Although Bill Gates praises the book as “engaging,” and says that Gordon does a “phenomenal job illustrating just how different life was in 1870 than it was in 1970,” Gates ultimately and vehemently disagrees with the central conclusion of the book. Gordon argues that the digital revolution that began in the 1970s and was largely incorporated into the American economy by the 1990s only affected a small section of the economy, namely the world of entertainment and communication. Gates disagrees, writing:

The digital revolution affects the very mechanism of the marketplace. How buyers and sellers find each other, how we amass information, how we can create models to simulate things before building them, how scientists collaborate across continents, how we learn new things—all of this has changed dramatically thanks to digital innovation.

And Gates believes that these changes will help power some pretty amazing technological advances that will help create economic growth and improve the human race in years to come. Here are the three that Gates mentioned in discussing Gordon’s book:

Advanced Robotics

Honda Motors demonstrates its Asimo robot during a media preview of the 2014 New York International Auto Show in New York.
Eric Thayer Getty Images

One of Gordon’s central arguments is that important technological advancements can only happen once, and therefore we can’t expect the economic growth that they foment to last forever. “This is true—but it’s true for things in the future, too,” Gates writes. “By Gordon’s definition, a robot that’s better at seeing and manipulating things than humans will only happen once.”

A recent analysis of the use of robots in U.S. manufacturing between 1993 and 2007 found that the application of robots “account for more than one tenth of total GDP growth over this period.” Even more advanced robotics could power even faster growth, though there are concerns as to how the gains of that growth would be distributed to workers.

A Cure for Alzheimer’s

On The Left, Normal Brain. On The Right, Probable Alzheimer's Disease.
Photograph by BSIP UIG — Getty Images

“Think of a cure for Alzheimer’s,” Gates writes. “That disease costs the U.S. $236 billion per year, mostly to Medicare and Medicaid.

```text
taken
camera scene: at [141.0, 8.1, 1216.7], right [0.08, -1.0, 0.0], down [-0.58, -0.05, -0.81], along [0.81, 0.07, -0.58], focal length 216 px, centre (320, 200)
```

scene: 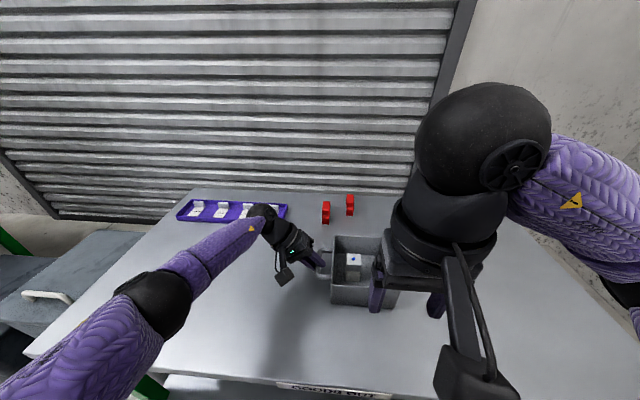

A cure would immediately alter the budget of every state in the country, not to mention millions of lives.”

Although scientists don’t appear to be very close to finding a cure or treatment for the disease, Gates is right that all the economic incentives for developing such treatments are in place. Bloomberg recently called the disease “one of the [Big Pharma’s] last big untapped markets,” that could drive huge revenue gains, motivating large investments in studying the disease.

Super Cement

A [f500link]Halliburton[/f500link] cement mixing tank operates on board the Transocean Ltd. Development Driller II rig.
Bloomberg Bloomberg via Getty Images

Gates first discussed Gordon’s book in an interview earlier this year with Ezra Klein of Vox.com. In that discussion, he argued that Gordon’s book would turn out to be “ironic” because he believes we are quite close to some really important advances in materials science, perhaps the one area that would have the widest effect on the global economy. Gates said:

The big benefit of the scientific understanding of the last 20 years in terms of gene editing, biology, machine learning, antibody design, material understanding—we will see the dramatic effects of those things over the next 20 years, and I say that with incredible confidence.

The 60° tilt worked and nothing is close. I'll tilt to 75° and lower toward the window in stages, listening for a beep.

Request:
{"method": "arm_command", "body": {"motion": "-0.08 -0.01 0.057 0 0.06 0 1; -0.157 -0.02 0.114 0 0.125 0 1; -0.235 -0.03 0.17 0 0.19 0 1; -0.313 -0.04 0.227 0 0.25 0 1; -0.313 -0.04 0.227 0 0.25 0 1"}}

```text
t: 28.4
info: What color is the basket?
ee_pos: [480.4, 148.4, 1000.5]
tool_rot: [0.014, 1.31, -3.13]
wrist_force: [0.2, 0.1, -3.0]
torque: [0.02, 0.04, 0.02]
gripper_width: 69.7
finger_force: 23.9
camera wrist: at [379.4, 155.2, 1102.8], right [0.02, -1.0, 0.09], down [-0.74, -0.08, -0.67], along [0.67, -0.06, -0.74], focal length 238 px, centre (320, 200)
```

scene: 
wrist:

What new material science means for how you build things, how long it lasts—everybody’s talking about re-maintaining infrastructure. You know, we’re going to be able to build infrastructure that lasts 10 times as long as the cement rebar approach that we’ve had today . . .

With all the economic pessimism we’ve been hearing lately, it sure is nice to hear someone of Gates technological pedigree arguing that the best is yet to come.